In Sweden, complaints started even before the interview aired with many criticising public broadcaster SVT on social media for giving the controversial far-right leader a forum on Norwegian journalist Fredrik Skavlan’s popular show.

Popular stand-up comedian Jonas Gardell tweeted, "Hold on: so the kids and I are expected to sit in front of the TV with soft drinks, crisps and Jimmie Åkesson? What kind of bloody cosy Friday is that???"

But once the programme had been broadcast, most viewers focussed on how the interview was conducted, arguing that Åkesson had been treated too harshly by Skavlan.

He repeatedly asked Åkesson about controversial, and often racist, statements made in the past by Sweden Democrats. A blogger for Sweden's GP newspaper titled his entry on the interview: “Skavlan was a pitbull”.

The nationalist leader has been on sick leave since October 2014 and is still on antidepressants.

"There's obviously a reason why others don't choose to talk about this. It's because you're scared, as a political leader, to be perceived as weak. 'How are you supposed to return to your party leader job now, you who are taking antidepressants?
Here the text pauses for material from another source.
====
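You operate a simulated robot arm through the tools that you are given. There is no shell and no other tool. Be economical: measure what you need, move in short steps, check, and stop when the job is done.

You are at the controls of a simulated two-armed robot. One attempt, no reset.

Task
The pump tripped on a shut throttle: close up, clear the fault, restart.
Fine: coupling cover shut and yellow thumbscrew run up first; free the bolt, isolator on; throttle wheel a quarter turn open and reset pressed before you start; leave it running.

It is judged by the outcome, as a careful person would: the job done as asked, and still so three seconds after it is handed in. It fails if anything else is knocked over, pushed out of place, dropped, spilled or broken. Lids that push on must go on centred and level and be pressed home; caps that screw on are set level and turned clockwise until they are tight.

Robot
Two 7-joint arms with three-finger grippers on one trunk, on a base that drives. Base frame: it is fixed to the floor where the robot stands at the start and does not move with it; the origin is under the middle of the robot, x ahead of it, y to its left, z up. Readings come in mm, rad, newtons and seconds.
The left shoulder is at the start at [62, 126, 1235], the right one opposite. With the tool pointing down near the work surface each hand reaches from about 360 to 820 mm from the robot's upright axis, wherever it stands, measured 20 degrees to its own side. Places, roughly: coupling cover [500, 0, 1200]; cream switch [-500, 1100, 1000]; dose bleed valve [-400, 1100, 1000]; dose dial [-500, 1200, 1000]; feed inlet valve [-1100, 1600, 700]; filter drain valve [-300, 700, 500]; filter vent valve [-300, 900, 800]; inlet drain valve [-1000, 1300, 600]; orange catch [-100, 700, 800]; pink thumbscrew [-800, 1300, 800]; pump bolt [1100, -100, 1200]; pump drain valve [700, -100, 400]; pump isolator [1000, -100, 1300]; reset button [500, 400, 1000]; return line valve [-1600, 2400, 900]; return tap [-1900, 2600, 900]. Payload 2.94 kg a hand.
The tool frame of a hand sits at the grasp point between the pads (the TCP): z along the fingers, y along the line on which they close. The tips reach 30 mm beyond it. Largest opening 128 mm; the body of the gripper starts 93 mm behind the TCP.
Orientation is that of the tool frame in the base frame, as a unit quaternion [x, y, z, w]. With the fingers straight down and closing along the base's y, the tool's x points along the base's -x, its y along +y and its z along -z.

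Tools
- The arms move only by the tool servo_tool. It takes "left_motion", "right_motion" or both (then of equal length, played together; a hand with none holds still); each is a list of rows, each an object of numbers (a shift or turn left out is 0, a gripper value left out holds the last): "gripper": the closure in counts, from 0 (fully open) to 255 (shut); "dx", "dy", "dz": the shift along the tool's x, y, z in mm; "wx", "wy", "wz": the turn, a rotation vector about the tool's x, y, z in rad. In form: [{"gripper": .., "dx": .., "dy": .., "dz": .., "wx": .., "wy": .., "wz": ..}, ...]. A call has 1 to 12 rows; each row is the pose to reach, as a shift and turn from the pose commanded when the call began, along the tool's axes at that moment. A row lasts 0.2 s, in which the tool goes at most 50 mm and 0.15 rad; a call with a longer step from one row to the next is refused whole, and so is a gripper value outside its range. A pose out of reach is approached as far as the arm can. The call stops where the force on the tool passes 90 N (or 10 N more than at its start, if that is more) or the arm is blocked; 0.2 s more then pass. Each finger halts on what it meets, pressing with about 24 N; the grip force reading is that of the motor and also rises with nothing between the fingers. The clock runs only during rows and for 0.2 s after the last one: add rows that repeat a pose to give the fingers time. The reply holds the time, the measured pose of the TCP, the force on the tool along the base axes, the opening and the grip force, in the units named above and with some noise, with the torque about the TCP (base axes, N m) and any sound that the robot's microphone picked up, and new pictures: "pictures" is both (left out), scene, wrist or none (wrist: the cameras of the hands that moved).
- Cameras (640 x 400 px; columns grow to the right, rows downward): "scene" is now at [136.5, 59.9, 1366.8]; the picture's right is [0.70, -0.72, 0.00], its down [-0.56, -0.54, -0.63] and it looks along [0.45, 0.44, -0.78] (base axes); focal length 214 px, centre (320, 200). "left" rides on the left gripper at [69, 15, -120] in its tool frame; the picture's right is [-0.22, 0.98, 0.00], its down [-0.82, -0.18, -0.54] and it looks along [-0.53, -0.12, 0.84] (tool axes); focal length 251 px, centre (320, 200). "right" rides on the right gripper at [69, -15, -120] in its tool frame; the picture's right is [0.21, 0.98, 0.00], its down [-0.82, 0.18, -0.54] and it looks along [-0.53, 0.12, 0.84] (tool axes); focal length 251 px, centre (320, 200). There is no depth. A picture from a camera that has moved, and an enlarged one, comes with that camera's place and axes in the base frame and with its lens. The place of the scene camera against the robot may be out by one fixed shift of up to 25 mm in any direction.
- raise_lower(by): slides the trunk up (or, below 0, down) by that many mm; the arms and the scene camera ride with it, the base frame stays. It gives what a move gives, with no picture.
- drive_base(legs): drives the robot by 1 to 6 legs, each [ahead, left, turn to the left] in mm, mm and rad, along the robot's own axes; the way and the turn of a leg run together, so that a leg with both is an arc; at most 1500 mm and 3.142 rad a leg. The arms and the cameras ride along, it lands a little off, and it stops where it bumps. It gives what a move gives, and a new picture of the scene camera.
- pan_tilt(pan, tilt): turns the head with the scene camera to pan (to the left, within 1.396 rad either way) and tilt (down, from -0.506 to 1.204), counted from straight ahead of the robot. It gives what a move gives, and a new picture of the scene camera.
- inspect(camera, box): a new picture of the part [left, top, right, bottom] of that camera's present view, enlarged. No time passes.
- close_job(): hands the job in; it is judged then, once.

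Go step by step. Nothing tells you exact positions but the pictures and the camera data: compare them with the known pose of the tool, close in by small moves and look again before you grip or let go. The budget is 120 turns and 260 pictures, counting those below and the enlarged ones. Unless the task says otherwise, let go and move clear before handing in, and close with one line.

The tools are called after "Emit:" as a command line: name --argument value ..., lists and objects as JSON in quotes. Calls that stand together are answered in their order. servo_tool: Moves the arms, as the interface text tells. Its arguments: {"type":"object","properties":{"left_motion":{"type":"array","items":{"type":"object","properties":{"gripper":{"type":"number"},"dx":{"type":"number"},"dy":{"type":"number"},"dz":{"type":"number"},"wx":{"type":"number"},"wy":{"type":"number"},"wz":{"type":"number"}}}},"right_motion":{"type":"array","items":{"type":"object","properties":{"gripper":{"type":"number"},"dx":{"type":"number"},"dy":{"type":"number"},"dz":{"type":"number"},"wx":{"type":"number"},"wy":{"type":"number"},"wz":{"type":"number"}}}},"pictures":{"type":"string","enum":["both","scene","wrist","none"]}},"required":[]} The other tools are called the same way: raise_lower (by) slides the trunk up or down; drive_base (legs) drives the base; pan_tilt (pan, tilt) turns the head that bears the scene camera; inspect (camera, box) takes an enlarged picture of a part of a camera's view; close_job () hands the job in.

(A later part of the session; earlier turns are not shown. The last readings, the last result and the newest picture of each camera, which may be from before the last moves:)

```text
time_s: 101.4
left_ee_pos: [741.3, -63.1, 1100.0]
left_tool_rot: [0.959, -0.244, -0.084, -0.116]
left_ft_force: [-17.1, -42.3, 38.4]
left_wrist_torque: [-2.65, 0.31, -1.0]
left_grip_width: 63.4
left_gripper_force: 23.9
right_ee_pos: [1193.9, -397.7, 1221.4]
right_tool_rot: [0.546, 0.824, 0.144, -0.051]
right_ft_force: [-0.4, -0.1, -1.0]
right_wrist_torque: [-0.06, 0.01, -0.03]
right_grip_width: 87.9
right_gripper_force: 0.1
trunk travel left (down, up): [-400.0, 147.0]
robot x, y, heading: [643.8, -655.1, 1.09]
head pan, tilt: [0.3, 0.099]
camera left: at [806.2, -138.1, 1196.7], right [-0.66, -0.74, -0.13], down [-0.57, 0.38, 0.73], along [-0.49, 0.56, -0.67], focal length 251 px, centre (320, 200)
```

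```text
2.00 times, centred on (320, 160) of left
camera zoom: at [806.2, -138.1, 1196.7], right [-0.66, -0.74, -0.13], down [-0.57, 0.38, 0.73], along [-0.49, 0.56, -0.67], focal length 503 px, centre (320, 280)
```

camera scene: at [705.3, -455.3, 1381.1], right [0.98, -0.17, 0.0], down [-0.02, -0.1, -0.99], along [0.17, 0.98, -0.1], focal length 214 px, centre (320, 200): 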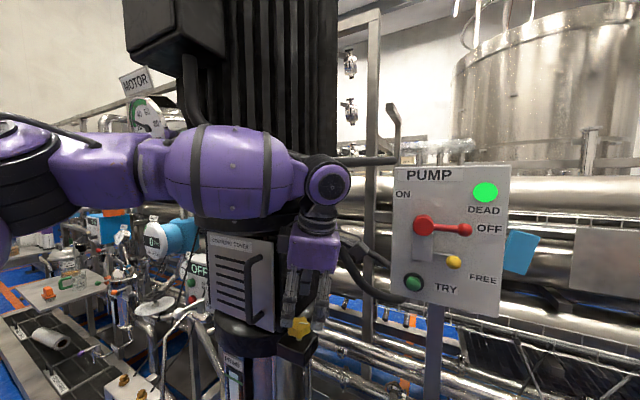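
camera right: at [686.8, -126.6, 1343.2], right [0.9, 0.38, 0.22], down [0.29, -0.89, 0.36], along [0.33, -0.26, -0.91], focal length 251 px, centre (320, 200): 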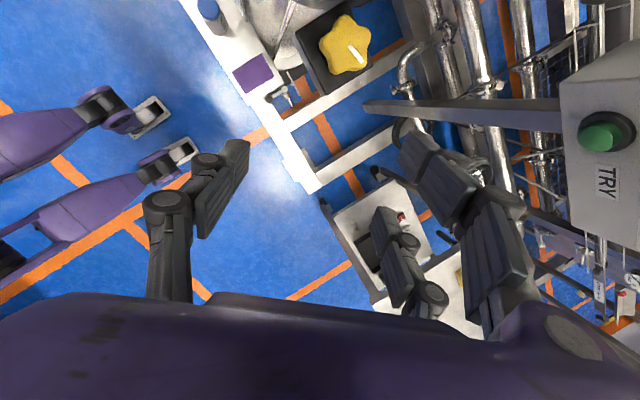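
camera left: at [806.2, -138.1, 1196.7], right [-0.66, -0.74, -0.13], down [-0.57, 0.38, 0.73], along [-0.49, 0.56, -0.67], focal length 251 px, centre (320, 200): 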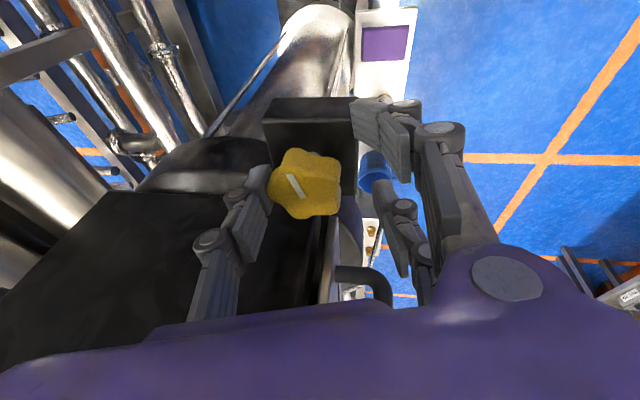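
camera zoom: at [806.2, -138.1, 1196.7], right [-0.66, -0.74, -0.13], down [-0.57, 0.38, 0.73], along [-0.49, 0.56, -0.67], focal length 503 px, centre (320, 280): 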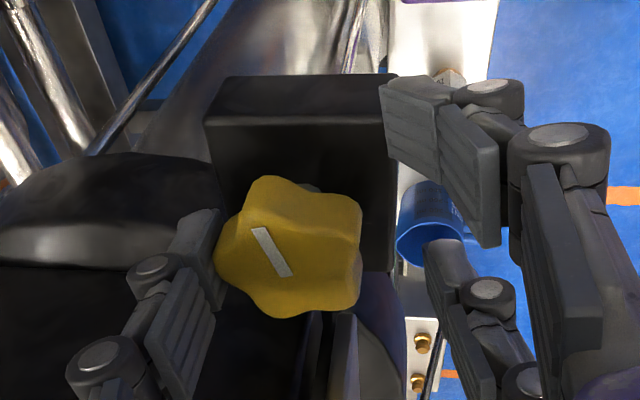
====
You, who are so weak, how are you going to manage?'," Åkesson told Skavlan.

"But I think that for the sake of both the voters and myself, I have to be open about this," he added.

By Monday morning SVT said it had received more than 800 complaints, in addition to a backlash on Twitter and Facebook. 

“It Is one of the largest ever numbers for a programme,” Peter Schierbeck, a spokesman for SVT told the TT news agency.

Norwegian public broadcaster NRK was also inundated with viewer protests and reports flew in fast to the Norwegian authority that oversees broadcasting content. A Facebook group “Boycott Skavlan” soon appeared.

“This is certainly among the eight to ten items or programmes that have elicited the most reactions over the past few years,” the authority’s secretary, Erik Berg-Hansen, told Norwegian tabloid Verdens Gang.

Sweden Democrat press spokesman Henrik Vinge wrote in a text message to Verdens Gang: “In Sweden we have long had a positive image of Norwegian media, but yesterday Skavlan acted just like a Swedish journalist.” 

SVT defended its approach, arguing that it had a role to “comment on and question the world”.

“This premise applies to Åkesson just like everyone else,” press spokeswoman Sabina Rasiwala told TT.

Other viewers praised the broadcaster for this approach, arguing that Jimmie Åkesson needed to be grilled for his far-right views.

The Sweden Democrats are the third largest political group in Sweden, scoring a record 12.9 percent of the vote in September's election. During Åkesson's six-month absence, Mattias Karlsson has been the party's acting leader and some had suggested that he could take over the helm of the party permanently.

Åkesson says he will return to work in successive stages from March 31st.